Consequently, the MPI for today is this urgent discussion to make sure that parents who are thinking about adopting a child today or parents who are heading to a maternity ward today or sometime in the near future have the reassurance of this debate in this place today and are reminded that it is the Labor government that have actually delivered this for Australian women.
The facts are that we have, as the minister put on the record today in question time, 140,000 families who have already made application for the Paid Parental Leave Scheme, and 80,000 of those have already received payments as a part of this scheme. That is quite a difference from the pie in the sky, still to be funded, perhaps to be delivered, perhaps not to be delivered offers that we are getting from the other side. The confusion over there actually reveals their very different values compared with us on this side of the chamber. Not only have we decided; we have delivered for Australian families the type of care that they have needed for a very, very long time.

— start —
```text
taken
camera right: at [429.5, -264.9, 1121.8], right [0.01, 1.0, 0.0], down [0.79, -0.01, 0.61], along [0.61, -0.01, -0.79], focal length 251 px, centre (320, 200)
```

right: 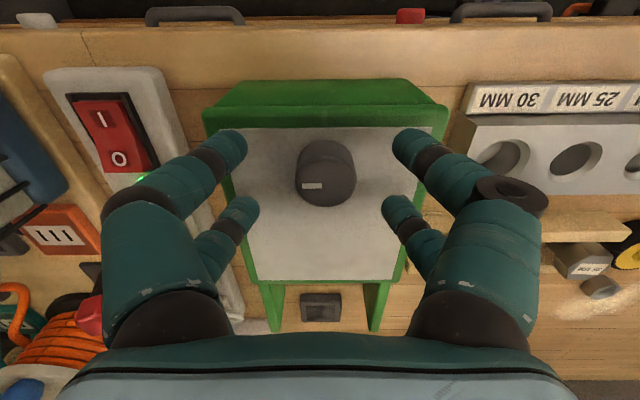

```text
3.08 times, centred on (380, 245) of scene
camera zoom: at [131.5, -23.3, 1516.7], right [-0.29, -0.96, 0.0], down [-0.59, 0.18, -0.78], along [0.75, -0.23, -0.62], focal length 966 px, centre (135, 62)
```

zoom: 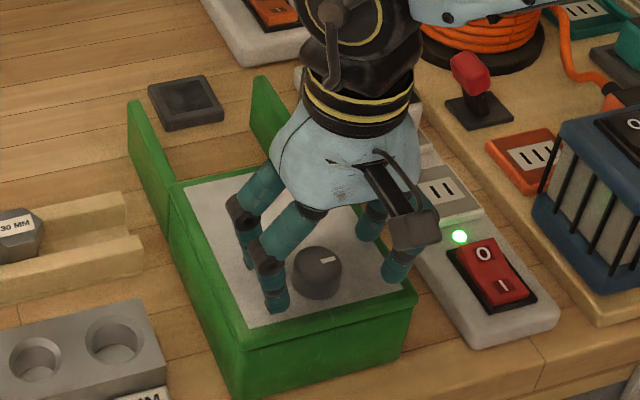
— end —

Let us see what our Paid Parental Leave Scheme actually does. It offers families a lot more choice in balancing their care and working arrangements, following the birth or adoption of a child. Many Australian families rely on both incomes. Our economy is going along very strongly and we need a massive level of participation by our own people. As families make this great decision to bring a new Australian into the world and to begin their journey of family parenting, they need real, practical financial support.
We understand that, before the Paid Parental Leave Scheme started, more than 85 per cent of families were eligible for both the paid parental leave and the baby bonus, and that they would really benefit from having paid parental leave. We know from the stories alluded to today by Minister Macklin, the Minister for Families, Community Services and Indigenous Affairs, that numbers of families are writing in to just describe what has happened to them as a result of this significant Labor reform. One such message:
Dear Prime Minister
I just wanted to write and express my deepest thanks for having been eligible to be paid the new parental leave. If I had not I would already be back at work by now and would have missed so much of my baby daughter's development. Also, because my mother looks after my children while I am at work and has had these six months not having to, she has been able to go to TAFE and become qualified as an AIN and can now enter the workforce after 26 years of unemployment. I am also grateful for having received the baby bonus with my first child but I believe that it has sent the wrong message to parents and women, and we need this new paid parental leave scheme.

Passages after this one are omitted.